5. Been poking away frantically on mine since mid-December, and no lumpiness noted. The screen is still as flat and smooth as when it arrived.
9. The OS takes up about 26-27MB, leaving about 5MB free on the 300 and 21MB on the 400. The free space can be accessed as a storage card ("Built-in Storage"). This is separate from the 64MB "Main" memory.
14. I bought the Dell folding keyboard. I'm very happy with it, with the one caution that you can't sync while using it. You can plug the charger into it. I can type at about 80WPM on it and will be faster once I've grown more accustomed to the spacebar (a bit short on the right-hand side) and the right-shift key, which is further off to the right than on a standard keyboard. It does have a full row of number keys at the top, unlike some other PDA keyboards.

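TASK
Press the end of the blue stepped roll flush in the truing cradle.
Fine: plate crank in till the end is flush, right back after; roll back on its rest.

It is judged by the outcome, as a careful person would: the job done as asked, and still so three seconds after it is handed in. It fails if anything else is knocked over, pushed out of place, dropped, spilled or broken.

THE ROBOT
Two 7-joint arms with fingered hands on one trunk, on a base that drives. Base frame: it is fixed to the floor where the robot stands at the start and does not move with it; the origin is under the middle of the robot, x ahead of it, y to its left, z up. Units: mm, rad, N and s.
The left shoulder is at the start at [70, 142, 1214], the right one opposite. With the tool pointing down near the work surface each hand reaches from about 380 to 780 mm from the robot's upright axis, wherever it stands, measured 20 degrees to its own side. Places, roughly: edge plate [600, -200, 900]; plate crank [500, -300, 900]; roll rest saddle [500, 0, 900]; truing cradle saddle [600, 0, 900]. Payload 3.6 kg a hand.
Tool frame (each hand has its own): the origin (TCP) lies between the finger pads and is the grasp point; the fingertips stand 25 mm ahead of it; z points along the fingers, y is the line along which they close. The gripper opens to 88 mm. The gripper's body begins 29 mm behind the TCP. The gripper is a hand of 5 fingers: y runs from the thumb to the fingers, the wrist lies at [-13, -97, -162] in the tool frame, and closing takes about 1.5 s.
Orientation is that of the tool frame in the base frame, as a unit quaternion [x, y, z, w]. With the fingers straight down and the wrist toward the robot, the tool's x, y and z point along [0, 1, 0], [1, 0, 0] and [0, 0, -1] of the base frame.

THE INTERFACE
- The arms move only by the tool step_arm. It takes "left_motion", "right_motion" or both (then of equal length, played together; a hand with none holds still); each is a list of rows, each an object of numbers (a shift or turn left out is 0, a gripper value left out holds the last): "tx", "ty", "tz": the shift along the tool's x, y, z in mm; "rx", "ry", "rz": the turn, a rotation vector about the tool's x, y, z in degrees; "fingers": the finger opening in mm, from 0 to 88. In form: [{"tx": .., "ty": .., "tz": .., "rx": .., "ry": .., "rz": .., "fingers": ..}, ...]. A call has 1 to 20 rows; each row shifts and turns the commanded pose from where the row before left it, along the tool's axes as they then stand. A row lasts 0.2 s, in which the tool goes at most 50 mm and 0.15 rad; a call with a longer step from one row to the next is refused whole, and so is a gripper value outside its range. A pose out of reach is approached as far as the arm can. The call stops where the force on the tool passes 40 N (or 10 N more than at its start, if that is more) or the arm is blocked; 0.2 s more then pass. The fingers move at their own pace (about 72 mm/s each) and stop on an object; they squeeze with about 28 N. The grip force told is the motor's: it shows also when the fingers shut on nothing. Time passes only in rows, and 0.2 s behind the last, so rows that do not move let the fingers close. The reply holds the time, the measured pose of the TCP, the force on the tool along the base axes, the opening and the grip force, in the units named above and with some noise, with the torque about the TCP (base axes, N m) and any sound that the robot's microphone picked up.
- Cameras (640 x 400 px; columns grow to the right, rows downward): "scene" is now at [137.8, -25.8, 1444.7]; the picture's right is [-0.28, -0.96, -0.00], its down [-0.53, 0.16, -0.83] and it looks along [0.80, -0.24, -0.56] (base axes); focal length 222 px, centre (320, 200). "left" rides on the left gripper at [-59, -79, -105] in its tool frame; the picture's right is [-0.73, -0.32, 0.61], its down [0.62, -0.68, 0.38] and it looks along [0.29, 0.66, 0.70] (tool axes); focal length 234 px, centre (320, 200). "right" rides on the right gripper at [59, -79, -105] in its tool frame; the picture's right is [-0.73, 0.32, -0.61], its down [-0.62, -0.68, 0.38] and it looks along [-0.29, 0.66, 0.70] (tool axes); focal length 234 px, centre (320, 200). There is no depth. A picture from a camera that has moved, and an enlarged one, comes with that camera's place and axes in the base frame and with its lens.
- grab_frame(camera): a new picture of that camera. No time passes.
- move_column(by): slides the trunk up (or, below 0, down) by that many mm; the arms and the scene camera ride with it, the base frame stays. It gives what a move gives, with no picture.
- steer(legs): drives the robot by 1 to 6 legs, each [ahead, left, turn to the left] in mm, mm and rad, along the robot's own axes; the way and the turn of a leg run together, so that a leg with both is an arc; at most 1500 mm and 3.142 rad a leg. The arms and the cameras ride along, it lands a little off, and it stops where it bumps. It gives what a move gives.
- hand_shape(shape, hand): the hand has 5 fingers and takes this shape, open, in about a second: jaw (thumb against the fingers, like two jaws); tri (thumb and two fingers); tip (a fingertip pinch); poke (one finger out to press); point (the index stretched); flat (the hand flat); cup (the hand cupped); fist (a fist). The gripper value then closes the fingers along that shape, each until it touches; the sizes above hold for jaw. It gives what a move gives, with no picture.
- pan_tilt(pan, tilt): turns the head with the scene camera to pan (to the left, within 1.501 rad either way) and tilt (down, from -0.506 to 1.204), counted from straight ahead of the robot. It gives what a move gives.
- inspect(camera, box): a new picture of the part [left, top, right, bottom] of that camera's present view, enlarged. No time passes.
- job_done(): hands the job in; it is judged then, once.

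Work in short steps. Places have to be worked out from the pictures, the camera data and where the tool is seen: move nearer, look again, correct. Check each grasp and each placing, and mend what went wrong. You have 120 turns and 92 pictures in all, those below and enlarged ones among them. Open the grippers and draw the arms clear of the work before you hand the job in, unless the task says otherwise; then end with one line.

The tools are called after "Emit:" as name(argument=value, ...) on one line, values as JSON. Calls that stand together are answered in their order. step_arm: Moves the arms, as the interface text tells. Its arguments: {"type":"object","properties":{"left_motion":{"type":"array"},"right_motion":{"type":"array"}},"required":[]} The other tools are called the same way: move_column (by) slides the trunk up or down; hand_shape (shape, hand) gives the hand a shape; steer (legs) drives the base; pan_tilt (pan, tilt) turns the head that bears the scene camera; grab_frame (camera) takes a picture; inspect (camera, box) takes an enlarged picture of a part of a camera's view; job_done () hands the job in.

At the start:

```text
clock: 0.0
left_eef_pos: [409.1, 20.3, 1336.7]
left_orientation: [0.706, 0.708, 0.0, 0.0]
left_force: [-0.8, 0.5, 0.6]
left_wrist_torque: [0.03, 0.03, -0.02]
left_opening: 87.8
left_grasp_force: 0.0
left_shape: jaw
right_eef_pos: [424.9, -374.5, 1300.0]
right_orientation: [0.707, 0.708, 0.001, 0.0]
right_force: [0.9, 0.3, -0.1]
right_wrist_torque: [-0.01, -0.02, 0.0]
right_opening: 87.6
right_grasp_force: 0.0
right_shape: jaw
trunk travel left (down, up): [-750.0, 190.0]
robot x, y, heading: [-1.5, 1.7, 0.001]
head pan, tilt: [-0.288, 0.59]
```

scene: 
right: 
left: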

15. No idea how long before the battery would wear out, but repeated charge/discharge cycles aren't really an issue for lithium-ion batteries.
16. You can put programs and data pretty much wherever you like. Programs may load more slowly from ROM or storage cards but should run at the same speed regardless. Larger A/V files might be a little slower than if stored in Main.
I went with the 400. My reasoning was that if I were shelling out for a PPC2002 device with lots of expansion options, I may as well get something with lots of onboard RAM (bearing in mind that software is getting larger and more complex all the time) and ROM (more likelihood of being able to take advantage of future OS upgrades, etc.). I felt, for my purposes, that buying the 300 would be like buying a Cadillac with a lawnmower engine.